Johnson directs the Program on Prosocial Behavior, which examines the ways in which
religion impacts key behaviors like volunteerism, generosity, and purpose. These topics
are covered in four recent books, The Angola Prison Seminary (2016), which evaluates the influence of a Bible College and inmate-led congregations
on prisoners serving life sentences; The Quest for Purpose: The Collegiate Search for a Meaningful Life (2017), which examines the link between religion and finding purpose and meaning,
and the subsequent link to academic integrity; The Restorative Prison: Essays on Inmate Peer Ministry and Prosocial Corrections (2021), which looks at the empirical evidence in support of the link between religion
and the emerging subfield of positive criminology; and Objective Religion: Competition, Tension, Perseverance (2021), which examines the factors related to the resilience of religion.
Micah Watson
Micah Watson is the Paul Henry Chair for Christianity and Politics at Calvin University.

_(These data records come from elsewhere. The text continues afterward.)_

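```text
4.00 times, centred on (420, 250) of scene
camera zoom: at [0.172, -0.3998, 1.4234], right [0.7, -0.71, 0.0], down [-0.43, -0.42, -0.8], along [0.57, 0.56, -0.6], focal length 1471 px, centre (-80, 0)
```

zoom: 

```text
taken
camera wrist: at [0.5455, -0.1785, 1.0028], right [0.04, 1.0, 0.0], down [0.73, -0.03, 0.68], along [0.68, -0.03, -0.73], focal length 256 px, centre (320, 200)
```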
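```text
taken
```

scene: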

He is the co-author of C.S. Lewis on Politics and the Natural Law (Cambridge), and Hopeful Realism: Evangelical Natural Law and Democratic Politics (IVP Academic). He is a native of the great golden state of California, but is happy
to call Grand Rapids, Michigan home along with his wife Julie and their five children.
Andrew M. Yuengert
Andrew M. Yuengert is a professor of economics and the Blanche Seaver Chair of Social
Science at Pepperdine University. His research crosses the boundaries between economics,
moral philosophy, and Catholic theology. His latest book is Catholic Social Teaching in Practice: Exploring Practical Wisdom and the Virtues Tradition
(Cambridge, 2023). Previous books include The Boundaries of Technique (2004) and Approximating Prudence (2012). He has been a fellow at the James Madison Program at Princeton University,
and a professor at the Catholic University of America. He current co-directs a monthly
international online seminar on Economics and Catholic Social Thought for the Catholic
Research Economist Discussion Organization (CREDO) and the Lumen Christi Institute.
He holds a PhD in Economics from Yale University.